◆ PROBLEM 1
Begin at the line that contains "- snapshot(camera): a", stop after the line that contains "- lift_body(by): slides", and reproduce only that span, unaltered. Set them out as a list numbered 1., 2., 3. and so on, without blank lines.

◆ PASSAGE GIVEN
Binding of the modified daunorubicin WP401 adjacent to a T-G base pair induces the reverse Watson-Crick conformation: crystal structures of the WP401-TGGCCG and WP401-CGG[br5C]CG complexes.

2'-Bromo-4'-epi-daunorubicin (alpha-manno configuration, denoted WP401) is a new anthracycline drug that exhibits promising activity toward multidrug-resistant cancer cells. We carried out X-ray diffraction analyses of the complexes formed in the presence of formaldehyde between WP401 and two DNA hexamers, TGGCCG and CGG[br5C]CG. The two complexes crystallized in different crystal lattices with respective crystal data of space group P4322, a = b = 37.20 A, c = 70.53 A and space group P43212, a = b = 37.23 A, c = 61. 96 A. These new crystal forms are different from the P41212 form of other daunorubicin/doxorubicin complexes studied previously. The refined crystal structures at approximately 2.0 A resolution revealed that the entire 2:1 drug-DNA complex is in the asymmetrical unit. Two WP401 drug molecules bind to the duplex, with the aglycones intercalated between the CpG or TpG steps and their modified daunosamines in the minor groove. As observed earlier, in the presence of formaldehyde, WP401 more readily forms a covalent adduct with (C/T)GG*:CCG than with (C/T)GC:GCG (G is the crosslink site), the opposite of what is seen for daunorubicin and doxorubicin. Surprisingly, the two T-G mismatched base pairs in the WP401-TGGCCG complex adopt the reverse Watson-Crick conformation, instead of the wobble conformation. The unusual T-G reverse Watson-Crick conformation may be required in order to maintain favorable stacking interactions between the base pair and the aglycone of WP401. Our results show that chemical modifications like bromo or iodo substitution on anthracycline drugs have significant effects on their DNA binding properties.

◆ PROBLEM 2
Locate "Binding of the" and "and WP401-CGG[br5C]CG complexes." in the passage given, and write out these words with everything between them.

◆ DATA SHOWN
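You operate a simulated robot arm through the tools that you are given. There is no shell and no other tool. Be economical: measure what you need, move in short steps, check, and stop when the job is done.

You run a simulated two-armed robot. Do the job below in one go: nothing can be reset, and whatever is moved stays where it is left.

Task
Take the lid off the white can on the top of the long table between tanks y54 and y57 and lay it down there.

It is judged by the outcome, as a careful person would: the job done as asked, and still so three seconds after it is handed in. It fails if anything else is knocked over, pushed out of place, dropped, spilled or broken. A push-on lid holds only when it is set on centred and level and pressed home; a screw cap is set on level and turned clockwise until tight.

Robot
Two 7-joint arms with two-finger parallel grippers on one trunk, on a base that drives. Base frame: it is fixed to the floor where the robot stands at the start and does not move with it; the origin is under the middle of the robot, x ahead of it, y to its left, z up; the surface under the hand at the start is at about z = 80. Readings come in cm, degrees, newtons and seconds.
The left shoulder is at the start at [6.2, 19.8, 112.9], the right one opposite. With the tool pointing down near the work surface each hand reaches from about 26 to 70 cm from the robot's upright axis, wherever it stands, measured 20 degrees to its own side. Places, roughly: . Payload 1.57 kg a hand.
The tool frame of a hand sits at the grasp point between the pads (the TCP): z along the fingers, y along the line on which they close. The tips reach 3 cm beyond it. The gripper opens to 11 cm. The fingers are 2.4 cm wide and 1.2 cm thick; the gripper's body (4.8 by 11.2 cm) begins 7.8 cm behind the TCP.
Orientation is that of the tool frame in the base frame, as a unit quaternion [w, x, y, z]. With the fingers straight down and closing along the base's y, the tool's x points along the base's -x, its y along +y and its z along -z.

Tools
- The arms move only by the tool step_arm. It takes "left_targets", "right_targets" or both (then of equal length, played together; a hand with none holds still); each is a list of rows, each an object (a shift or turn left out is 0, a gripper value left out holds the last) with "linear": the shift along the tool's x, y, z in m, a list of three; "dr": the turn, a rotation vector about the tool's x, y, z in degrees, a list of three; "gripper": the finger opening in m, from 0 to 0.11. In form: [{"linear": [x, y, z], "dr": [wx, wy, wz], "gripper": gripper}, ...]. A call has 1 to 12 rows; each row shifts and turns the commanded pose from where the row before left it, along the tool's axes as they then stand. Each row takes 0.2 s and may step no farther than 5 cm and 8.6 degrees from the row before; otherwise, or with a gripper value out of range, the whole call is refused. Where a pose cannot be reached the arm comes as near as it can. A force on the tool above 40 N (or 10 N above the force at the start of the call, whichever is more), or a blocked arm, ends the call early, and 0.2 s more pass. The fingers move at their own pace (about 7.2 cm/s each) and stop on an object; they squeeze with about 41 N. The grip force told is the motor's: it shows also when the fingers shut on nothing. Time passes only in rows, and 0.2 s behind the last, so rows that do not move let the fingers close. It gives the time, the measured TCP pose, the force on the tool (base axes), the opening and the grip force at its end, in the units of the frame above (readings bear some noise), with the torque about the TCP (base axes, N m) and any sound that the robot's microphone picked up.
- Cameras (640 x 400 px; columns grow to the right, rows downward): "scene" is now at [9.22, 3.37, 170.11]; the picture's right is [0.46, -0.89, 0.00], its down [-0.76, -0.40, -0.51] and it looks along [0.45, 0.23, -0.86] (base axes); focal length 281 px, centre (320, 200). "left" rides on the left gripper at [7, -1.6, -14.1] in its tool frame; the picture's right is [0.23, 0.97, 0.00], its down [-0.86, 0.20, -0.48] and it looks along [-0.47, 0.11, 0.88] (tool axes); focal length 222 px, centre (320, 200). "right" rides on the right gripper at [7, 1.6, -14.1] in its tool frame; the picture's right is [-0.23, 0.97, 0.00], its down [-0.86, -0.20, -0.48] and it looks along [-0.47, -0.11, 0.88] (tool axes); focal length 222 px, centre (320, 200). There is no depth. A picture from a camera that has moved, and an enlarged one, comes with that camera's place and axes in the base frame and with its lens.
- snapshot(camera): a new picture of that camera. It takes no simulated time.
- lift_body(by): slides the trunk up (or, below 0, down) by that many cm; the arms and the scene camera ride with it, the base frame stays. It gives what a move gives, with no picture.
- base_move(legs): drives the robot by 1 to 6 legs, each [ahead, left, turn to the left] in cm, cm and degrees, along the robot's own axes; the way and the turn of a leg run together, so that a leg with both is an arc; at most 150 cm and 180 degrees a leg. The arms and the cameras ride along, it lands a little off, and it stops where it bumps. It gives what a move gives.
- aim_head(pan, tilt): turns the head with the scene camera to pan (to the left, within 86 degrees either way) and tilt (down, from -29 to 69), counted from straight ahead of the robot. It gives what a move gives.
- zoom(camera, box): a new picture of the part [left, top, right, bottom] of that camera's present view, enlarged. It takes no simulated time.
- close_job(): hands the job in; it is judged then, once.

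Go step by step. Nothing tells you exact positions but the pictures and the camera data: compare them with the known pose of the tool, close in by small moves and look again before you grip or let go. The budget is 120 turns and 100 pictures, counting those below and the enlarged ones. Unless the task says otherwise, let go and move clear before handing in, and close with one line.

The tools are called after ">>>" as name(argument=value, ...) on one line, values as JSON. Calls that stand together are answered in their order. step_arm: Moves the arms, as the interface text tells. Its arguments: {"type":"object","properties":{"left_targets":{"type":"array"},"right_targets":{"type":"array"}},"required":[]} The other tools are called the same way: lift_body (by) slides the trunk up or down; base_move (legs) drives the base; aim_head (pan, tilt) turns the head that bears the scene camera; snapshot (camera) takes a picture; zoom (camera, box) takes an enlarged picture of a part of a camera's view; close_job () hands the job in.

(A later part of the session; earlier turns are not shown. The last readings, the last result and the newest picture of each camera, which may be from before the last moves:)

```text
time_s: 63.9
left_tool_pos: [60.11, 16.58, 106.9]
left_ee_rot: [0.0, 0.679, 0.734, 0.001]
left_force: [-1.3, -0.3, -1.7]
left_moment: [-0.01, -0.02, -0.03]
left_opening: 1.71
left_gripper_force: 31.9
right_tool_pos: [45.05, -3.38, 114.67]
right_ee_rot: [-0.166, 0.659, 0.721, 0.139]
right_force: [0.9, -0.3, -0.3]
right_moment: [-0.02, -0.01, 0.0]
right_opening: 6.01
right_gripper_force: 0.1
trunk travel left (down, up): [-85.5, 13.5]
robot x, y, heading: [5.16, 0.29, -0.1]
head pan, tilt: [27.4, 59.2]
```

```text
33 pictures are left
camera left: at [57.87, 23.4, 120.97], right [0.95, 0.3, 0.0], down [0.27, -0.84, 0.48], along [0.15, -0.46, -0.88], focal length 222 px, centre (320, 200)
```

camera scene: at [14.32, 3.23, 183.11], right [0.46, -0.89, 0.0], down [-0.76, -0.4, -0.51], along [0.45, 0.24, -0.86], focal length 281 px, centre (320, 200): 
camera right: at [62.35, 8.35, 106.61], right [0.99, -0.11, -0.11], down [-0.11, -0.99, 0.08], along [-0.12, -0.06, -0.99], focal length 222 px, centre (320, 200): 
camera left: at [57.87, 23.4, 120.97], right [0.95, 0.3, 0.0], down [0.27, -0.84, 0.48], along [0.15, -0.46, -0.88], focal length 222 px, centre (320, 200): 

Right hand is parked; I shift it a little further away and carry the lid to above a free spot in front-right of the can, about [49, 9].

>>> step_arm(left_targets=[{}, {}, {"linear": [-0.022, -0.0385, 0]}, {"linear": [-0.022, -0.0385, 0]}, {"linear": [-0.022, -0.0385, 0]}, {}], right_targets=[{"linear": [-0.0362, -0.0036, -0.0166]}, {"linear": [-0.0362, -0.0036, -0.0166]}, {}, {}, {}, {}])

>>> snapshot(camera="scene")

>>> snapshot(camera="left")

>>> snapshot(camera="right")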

◆ WORKED ANSWER 1
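1. - snapshot(camera): a new picture of that camera. It takes no simulated time.
2. - lift_body(by): slides the trunk up (or, below 0, down) by that many cm; the arms and the scene camera ride with it, the base frame stays. It gives what a move gives, with no picture.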

◆ WORKED ANSWER 2
Binding of the modified daunorubicin WP401 adjacent to a T-G base pair induces the reverse Watson-Crick conformation: crystal structures of the WP401-TGGCCG and WP401-CGG[br5C]CG complexes.